In the cold process shrub method, you macerate fruit in sugar before adding vinegar. The sugar pulls water out of the fruit cells through osmosis. As the water leaves, it brings dissolved compounds with it. This is a gentle, cold extraction that preserves volatile compounds that heat would destroy.
The osmotic extraction captures a different compound profile than the acid extraction. Osmosis pulls water-soluble compounds (sugars, organic acids, anthocyanins, some esters). The subsequent acid addition then works on the glycosidic bonds. You get two extraction mechanisms in one product: osmotic (gentle, water-soluble compounds) and acid hydrolysis (bound compound release).
The hot process (cooking fruit with vinegar and sugar simultaneously) is faster but sacrifices volatile compounds. Heat drives off terpenes and light esters. The resulting shrub is less aromatic but more deeply flavored with heavy compounds. For a formulation work, the cold process preserves more of the compound spectrum.
In a four-product kit concept:
Bitters capture free terpenes, phenols, alkaloids, tannins via alcohol extraction. The most complete single extraction, but misses glycoside-bound compounds.
Botanical drops capture water-soluble compounds plus whatever PG can carry. No alcohol-soluble terpenes unless co-dissolved.
Atomizer delivers pure volatile terpenes and light esters. Orthonasal only.
Shrub captures glycoside-released compounds via acid hydrolysis, plus osmotically extracted water-soluble compounds. Bright, fruity character with molecular complexity that the other products lack.
The shrub fills a specific gap: the glycoside-released compounds that no other extraction method in a toolkit unlocks. That's not marketing. That's chemistry.

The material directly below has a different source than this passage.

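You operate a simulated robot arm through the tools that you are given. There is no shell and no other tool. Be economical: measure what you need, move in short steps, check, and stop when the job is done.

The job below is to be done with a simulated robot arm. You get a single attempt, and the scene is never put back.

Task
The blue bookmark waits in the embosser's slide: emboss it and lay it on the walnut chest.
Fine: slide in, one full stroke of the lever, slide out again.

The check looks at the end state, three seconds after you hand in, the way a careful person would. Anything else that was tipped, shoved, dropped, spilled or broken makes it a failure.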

Apple cider vinegar brings its own compound profile (acetic acid plus the apple-derived esters and organic acids from fermentation). White wine vinegar is cleaner, lets the fruit speak more clearly. Rice vinegar is milder, less acidic, gentler hydrolysis. Each vinegar type brings its own compounds alongside the extraction work.
For your Shrub Lab formulations, the vinegar choice is a formulation variable just like the acid choice in a Botanical Drops. ACV adds fruit complexity but can compete with delicate ingredients. White wine vinegar is the neutral carrier: maximum clarity of the fruit character. Rice vinegar works for subtle, floral ingredients that would get bulldozed by ACV's assertiveness.
What you need: Fresh berries or stone fruit (same batch), sugar, apple cider vinegar, two jars, a small saucepan.
Jar A (cold): Should smell brighter, more fruit-forward. The volatile terpenes and esters survived because there was no heat. The fruit character is fresher and more defined.
Jar B (hot): Should taste deeper, more jammy, possibly with caramel notes from sugar heating. The volatiles are mostly gone (driven off by heat). What remains is heavier: fruit acids, pigments, Maillard products from the heated sugar, and hydrolyzed glycoside compounds. Different molecules. Different product.
Neither is wrong. But now you understand what you're trading. Cold process preserves the full compound spectrum. Hot process sacrifices volatiles for speed and a different (deeper, jammier) character.